Stores in Scotland have reintroduced tighter social distancing measures, despite a recognition from the government it will lead to the return of queues outside stores.
All stores north of the border were ordered to reintroduce two-metre rule restrictions from Saturday morning, including queueing signage, one-way systems and marshals in store to keep distancing at the checkouts.
Measures that had been paused during the summer were brought back into action, despite fears that large queues could again become commonplace outside stores.
Scotland’s national clinical director Jason Leitch told the BBC it was vital retailers played their part in trying to stem the increase in cases.
“Retail did a very good job at the end of March,” he said. “The mitigations were really good, like plastic sheets and two-metre distancing.
“That is why we are asking them to go back to two-metre physical distancing and one-way systems.
“It will mean a bit of queuing outside again, maybe the Covid officers helping with some of that. We need people to realise the virus is the same and it is not going away.”
The moves north of the border come with prime minister Boris Johnson due to announce a wave of new lockdown measures today.
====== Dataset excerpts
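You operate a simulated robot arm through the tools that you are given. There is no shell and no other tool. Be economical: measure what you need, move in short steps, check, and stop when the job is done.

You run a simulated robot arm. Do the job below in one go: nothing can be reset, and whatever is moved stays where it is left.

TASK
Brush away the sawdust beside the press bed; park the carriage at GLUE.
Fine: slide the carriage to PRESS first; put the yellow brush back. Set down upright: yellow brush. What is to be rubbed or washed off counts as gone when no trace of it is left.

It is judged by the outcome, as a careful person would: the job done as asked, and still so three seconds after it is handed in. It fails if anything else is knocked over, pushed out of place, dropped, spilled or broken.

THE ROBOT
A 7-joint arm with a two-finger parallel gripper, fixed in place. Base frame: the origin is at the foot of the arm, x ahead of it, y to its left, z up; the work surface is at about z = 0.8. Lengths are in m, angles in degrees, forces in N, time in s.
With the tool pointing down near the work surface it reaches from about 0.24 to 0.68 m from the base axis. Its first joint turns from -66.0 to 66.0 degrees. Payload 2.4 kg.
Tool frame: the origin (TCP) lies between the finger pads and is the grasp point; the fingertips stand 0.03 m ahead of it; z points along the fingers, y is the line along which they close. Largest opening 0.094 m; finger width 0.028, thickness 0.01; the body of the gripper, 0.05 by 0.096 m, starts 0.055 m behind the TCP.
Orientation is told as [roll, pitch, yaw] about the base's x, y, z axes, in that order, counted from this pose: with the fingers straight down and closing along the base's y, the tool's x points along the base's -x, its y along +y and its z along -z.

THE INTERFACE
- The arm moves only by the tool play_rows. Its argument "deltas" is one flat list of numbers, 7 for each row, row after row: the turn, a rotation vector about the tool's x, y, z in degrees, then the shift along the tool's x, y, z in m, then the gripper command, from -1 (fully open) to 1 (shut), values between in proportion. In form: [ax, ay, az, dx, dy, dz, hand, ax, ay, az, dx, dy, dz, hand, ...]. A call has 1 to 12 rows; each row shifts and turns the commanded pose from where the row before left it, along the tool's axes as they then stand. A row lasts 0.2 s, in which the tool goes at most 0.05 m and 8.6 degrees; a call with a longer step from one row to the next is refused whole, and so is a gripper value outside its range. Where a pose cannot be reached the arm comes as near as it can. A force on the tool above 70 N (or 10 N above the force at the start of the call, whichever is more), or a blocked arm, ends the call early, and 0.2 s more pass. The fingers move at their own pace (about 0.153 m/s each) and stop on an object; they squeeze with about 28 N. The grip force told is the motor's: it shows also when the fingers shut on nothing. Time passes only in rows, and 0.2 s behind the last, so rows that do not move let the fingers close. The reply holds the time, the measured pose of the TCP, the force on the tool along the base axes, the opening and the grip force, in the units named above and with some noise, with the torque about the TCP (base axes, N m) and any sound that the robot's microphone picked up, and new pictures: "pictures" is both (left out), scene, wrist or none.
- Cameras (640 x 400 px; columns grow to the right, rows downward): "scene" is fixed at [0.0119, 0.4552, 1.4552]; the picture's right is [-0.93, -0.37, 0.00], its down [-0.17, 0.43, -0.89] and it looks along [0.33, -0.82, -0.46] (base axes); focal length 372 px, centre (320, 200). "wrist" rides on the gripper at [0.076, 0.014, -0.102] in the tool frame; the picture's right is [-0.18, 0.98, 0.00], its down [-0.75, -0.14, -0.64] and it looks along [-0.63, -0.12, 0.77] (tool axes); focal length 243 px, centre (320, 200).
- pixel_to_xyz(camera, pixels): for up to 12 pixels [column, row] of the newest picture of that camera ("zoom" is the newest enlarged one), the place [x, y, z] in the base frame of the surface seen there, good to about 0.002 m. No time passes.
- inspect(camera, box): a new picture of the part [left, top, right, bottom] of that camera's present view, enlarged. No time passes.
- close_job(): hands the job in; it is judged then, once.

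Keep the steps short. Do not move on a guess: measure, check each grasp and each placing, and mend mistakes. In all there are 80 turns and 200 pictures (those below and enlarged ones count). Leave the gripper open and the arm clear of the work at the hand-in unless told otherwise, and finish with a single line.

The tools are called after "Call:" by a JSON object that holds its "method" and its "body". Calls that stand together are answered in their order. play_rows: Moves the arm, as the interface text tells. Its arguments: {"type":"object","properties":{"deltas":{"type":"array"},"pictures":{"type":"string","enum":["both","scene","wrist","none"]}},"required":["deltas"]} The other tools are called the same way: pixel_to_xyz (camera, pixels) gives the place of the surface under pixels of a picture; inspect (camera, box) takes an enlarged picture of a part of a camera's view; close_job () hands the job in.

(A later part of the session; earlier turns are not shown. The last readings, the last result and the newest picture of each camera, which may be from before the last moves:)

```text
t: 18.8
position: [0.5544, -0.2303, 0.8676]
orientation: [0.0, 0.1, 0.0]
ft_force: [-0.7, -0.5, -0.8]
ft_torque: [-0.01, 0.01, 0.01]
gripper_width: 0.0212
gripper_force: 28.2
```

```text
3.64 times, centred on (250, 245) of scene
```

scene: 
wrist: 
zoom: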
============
Pressure is growing on retailers to reintroduce measures first brought in during the first lockdown in March.
Supermarket sources told The Grocer they were monitoring the situation with lockdown measures to see if further measures would follow south of the border.
Last week, Tesco announced it was rolling out a traffic light system at store entrances to help maintain distancing.
The lights control the number of shoppers inside based on the store’s capacity and two-metre social distancing guidelines.
Aldi became the first retailer to begin putting traffic lights at its store entrances in May, as a way of limiting shopper numbers.
Last month Asda announced it was tightening its Covid-19 safety measures, including employing 1,000 new safety marshals and making it compulsory for store staff to wear masks.
Morrisons also reintroduced door marshals, first used when the pandemic hit in March, to limit shopper numbers in stores.